BRIANA: I think the morale is probably different for everyone. We are trying to be as optimistic as possible … You know, it’s very disheartening that we’re in this position. But at the same time, we are finding ways to readjust and try to figure out ways to still support people who are trying to access abortion. So I feel like as long as we think positive and stay optimistic, we’re still going to be able to be in this fight. You know, we’re doing this together. And we have a very large community. So I feel really good about being in this space.

Within TEA fund and I’m sure in many other organizations, we are trying our best to make sure our mental health is okay and that we are supporting each other. Because as we continue this fight, we want to make sure we take care of ourselves so we can help other people. This work is already hard.

MALEEHA: For me personally, it depends on the day you ask me. Some days I’m not feeling so great. With state legislative session coming up, they’re not just trying to attack abortion — they’re trying to attack all of the values that we care about. But we’re trying to remain optimistic and focus on our other reproductive justice values while still holding onto hope. People who are pregnant in Texas now need help more than ever because they are being abandoned by the state and anti-choice politicians.

CAZEMBE: I think activism is evolving post Roe. There are a lot of trainings for folks to become abortion doulas, to assist people getting abortions, raise money, drive them to clinics, take care of them after they had the abortions. … I think we’re fired up. … During the midterms, we saw people show up in record numbers to be able to say this. I know we did here in Georgia because we had a fight between a pro-abortion person and an anti-abortion person fighting for a Senate seat. And the person that was pro-abortion was also the one who ultimately won.

What I’ve heard from other non-binary folks is that folks want to get trained to be able to assist other trans and non-binary folks in getting their abortions, like by doing abortion doula trainings so we can take care of each other. Part of the training is talking to the people at the clinic and saying “Hey, this is what his pronouns are, this is what their pronouns are, and please use them when you refer to him.” And it’s a much better experience than having to advocate for yourself, when you have someone else there who can advocate for you.

VERONIKA: At Jane’s Due Process, our goal right now is to figure out how we can provide since we can’t really do the services that we were intended to do. And that means providing birth control or emergency contraceptives or just getting people well informed. I think all of us are ready to continue the fight


On the idea of reproductive justice for all

CAZEMBE: At the end of the day, we can’t just focus on abortion because even if we get abortion access, we still have patriarchy, we still have racism, we still have all these other systems in place that will keep abortion access limited to a specific few. So we have to continue to fight for all of these other systems of oppression to be abolished as well. For example, when we think about abolition of the police, in order for us to do that, we need to be able to protect abortion access because there are people who are being criminalized for wanting to end their pregnancies.

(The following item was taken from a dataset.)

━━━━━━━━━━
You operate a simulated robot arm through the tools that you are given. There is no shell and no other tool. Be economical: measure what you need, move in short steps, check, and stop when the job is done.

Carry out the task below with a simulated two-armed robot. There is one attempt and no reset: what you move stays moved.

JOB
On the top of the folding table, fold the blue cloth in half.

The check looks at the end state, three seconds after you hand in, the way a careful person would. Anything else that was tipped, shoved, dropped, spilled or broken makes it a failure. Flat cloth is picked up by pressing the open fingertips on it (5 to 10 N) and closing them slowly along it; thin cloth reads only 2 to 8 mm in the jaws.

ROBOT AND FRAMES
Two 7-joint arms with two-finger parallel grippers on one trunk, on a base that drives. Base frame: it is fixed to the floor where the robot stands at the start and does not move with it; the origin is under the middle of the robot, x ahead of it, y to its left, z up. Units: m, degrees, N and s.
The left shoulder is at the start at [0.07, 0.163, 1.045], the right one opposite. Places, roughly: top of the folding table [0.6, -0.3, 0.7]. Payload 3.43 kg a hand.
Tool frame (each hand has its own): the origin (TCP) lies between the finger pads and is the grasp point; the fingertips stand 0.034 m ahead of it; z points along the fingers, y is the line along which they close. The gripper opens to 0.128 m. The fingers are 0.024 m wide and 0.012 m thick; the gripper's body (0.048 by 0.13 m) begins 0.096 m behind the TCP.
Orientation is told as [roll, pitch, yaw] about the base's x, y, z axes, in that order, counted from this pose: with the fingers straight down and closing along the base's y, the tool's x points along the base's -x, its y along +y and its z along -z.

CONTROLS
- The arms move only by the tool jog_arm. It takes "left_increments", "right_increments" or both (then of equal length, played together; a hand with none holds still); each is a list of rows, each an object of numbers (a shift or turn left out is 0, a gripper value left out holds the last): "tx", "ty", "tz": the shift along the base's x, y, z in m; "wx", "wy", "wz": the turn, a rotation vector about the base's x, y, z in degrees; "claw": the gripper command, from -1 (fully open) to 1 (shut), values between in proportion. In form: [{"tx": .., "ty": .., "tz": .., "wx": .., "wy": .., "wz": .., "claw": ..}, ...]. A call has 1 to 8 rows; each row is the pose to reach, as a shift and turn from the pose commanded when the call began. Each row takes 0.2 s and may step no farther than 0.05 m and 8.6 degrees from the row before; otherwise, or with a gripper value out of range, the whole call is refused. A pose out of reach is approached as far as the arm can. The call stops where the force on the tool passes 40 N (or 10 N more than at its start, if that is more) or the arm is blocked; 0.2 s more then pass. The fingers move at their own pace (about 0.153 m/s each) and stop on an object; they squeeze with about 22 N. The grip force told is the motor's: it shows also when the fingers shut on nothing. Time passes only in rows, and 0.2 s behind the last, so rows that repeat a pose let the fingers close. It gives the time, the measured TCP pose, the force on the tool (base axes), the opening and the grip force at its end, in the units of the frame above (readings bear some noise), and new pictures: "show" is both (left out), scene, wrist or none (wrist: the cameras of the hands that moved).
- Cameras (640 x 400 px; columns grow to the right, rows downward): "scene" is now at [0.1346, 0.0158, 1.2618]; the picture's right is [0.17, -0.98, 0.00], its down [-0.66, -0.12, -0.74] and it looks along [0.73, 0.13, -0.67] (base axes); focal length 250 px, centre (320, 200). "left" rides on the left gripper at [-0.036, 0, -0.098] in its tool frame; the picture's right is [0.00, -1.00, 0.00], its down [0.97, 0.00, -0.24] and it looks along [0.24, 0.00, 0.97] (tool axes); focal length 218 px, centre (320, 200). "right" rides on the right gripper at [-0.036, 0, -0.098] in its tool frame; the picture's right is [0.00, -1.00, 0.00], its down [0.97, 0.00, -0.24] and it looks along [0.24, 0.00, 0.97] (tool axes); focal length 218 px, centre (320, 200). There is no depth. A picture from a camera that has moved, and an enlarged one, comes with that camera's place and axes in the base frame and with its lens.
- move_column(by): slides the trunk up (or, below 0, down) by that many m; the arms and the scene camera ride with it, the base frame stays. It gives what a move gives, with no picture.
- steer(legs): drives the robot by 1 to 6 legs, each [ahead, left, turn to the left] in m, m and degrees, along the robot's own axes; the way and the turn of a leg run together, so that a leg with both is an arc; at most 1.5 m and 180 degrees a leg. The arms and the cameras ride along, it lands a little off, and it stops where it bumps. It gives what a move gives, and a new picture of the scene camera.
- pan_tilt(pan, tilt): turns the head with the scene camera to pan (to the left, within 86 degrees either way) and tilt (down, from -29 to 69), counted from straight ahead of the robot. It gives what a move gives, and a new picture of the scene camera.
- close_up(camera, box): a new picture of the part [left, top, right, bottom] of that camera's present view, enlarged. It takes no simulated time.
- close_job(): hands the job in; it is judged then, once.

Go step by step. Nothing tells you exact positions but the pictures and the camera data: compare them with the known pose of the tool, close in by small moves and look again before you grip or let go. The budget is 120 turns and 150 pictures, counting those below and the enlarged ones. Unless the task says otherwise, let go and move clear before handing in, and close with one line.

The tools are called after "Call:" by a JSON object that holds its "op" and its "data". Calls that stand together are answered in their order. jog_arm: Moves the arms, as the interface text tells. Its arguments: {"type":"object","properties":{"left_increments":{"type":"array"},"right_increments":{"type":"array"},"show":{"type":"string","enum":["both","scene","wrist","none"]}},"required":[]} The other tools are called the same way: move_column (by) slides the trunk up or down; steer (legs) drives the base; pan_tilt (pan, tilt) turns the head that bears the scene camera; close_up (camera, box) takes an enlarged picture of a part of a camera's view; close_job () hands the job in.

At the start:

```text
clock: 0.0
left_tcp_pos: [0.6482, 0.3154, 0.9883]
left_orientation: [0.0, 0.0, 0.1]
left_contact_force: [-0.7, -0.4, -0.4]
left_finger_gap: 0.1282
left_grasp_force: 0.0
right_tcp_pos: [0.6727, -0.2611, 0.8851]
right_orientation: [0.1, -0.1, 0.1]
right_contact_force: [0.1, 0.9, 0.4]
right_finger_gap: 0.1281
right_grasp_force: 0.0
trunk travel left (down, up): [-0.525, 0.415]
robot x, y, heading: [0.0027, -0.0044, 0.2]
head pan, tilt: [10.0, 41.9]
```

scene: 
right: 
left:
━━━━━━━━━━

BRIANA: I feel like you can go on and on about what reproductive justice could mean, but at least for me, it’s making sure that people don’t have to go through all these financial barriers. I went through a lot of abortion stigma when I tried to access my abortion, so I wish a lot of people did not have to go through that. I wish people would just be a little bit more understanding and let people know, like, again, everyone has abortions and we all have abortions for many different reasons. And I wish that any and everyone can get an abortion for free. Like abortion for everyone. That’s what I would want.

MALEEHA: Reproductive justice to me means not just focusing on abortion, but the full spectrum of care. But it’s also for people who are choosing to be parents or want to be parents to be able to raise their children in safe and sustainable communities, which means paid sick leave, which means parental leave, which means doing something about the ridiculous and rising childcare costs and health care. That to me is reproductive justice.